***** INFORMATION SHOWN *****

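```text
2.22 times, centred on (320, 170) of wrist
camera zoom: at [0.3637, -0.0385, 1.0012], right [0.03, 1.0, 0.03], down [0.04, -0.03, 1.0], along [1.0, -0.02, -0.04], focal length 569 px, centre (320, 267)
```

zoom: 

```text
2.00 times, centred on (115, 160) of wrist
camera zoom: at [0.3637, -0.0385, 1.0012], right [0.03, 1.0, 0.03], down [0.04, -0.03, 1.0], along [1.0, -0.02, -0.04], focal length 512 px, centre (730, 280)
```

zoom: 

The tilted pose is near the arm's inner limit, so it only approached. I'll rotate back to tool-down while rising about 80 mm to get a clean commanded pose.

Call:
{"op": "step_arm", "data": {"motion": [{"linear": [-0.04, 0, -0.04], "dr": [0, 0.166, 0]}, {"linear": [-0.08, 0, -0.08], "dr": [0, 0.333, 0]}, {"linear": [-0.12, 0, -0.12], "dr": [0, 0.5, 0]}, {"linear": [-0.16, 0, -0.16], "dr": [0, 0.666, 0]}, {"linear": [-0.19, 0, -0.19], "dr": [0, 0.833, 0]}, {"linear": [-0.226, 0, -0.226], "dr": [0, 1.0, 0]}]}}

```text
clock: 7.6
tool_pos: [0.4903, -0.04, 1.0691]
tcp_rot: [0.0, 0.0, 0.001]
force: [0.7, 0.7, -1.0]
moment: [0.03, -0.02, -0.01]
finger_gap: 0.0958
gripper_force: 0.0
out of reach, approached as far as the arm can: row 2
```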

*****

◆ TASK GOAL
Go through the material line by line. Show each line that contains the string "focal".

◆ THE RESULT
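camera zoom: at [0.3637, -0.0385, 1.0012], right [0.03, 1.0, 0.03], down [0.04, -0.03, 1.0], along [1.0, -0.02, -0.04], focal length 569 px, centre (320, 267)
camera zoom: at [0.3637, -0.0385, 1.0012], right [0.03, 1.0, 0.03], down [0.04, -0.03, 1.0], along [1.0, -0.02, -0.04], focal length 512 px, centre (730, 280)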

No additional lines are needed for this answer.